Gather all lines with the word "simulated" in them.

+++ DATA SECTION +++

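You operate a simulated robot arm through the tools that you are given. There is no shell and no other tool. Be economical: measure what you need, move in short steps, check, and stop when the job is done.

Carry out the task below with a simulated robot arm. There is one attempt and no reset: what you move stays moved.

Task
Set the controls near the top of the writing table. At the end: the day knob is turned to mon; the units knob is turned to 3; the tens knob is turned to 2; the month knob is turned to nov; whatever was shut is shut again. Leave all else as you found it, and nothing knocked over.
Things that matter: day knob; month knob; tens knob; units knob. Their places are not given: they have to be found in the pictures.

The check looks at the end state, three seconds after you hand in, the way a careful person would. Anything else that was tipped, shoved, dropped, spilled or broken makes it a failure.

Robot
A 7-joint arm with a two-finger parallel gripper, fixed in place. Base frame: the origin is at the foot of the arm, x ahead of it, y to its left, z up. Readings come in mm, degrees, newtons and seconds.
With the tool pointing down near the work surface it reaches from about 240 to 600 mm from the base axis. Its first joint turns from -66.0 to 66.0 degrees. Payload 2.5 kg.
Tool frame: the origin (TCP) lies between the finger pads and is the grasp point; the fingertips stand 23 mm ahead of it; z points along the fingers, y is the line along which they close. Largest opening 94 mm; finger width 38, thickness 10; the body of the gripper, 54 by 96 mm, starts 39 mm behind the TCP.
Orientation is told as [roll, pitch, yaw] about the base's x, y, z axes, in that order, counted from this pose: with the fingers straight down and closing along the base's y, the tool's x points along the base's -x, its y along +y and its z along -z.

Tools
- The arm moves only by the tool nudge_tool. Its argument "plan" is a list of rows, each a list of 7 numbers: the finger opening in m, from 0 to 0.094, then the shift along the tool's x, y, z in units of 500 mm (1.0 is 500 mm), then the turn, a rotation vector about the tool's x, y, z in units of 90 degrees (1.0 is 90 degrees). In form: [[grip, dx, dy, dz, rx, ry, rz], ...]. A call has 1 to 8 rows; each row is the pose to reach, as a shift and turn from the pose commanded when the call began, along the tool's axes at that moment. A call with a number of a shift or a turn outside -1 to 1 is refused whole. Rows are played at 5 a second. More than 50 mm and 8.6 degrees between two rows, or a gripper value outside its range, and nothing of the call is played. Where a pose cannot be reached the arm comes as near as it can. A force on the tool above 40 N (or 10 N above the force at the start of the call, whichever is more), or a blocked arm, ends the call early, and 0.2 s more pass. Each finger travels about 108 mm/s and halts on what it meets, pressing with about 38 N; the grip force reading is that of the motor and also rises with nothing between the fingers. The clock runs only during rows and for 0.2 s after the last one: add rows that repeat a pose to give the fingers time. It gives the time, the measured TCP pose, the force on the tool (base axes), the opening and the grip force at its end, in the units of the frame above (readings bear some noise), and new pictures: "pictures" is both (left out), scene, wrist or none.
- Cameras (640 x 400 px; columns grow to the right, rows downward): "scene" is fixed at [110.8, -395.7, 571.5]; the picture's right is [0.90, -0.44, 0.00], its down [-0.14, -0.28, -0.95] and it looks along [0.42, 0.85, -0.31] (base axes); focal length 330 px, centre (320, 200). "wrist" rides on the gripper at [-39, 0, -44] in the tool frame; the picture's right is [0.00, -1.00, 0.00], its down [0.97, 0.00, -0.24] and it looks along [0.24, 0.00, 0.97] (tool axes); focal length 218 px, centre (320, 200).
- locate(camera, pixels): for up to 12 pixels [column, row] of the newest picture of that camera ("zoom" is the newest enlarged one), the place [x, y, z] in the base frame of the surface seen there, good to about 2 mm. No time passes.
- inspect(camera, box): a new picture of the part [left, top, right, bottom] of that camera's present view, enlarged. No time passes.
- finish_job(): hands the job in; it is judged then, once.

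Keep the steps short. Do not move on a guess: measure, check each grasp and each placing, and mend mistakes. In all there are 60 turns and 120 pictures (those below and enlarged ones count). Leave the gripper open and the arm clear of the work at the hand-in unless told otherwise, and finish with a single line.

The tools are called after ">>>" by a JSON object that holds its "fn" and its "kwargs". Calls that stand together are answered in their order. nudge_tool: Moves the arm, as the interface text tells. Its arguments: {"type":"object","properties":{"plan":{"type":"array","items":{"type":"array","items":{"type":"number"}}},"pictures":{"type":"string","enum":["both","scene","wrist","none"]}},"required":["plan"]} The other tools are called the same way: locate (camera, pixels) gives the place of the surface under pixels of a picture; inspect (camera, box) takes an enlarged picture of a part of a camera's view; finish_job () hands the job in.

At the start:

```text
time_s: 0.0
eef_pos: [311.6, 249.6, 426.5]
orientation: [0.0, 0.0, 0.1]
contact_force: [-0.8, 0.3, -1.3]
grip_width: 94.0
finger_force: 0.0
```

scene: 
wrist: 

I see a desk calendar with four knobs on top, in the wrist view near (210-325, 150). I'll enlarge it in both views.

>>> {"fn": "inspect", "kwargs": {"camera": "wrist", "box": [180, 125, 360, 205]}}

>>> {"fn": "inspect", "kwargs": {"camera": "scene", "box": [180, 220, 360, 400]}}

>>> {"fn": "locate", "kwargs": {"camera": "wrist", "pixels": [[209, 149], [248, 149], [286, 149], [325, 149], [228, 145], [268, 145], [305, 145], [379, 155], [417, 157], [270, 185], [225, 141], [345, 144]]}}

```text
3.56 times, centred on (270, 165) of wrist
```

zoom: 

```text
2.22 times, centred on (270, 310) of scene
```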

+++

*ANSWER*:
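You operate a simulated robot arm through the tools that you are given. There is no shell and no other tool. Be economical: measure what you need, move in short steps, check, and stop when the job is done.
Carry out the task below with a simulated robot arm. There is one attempt and no reset: what you move stays moved.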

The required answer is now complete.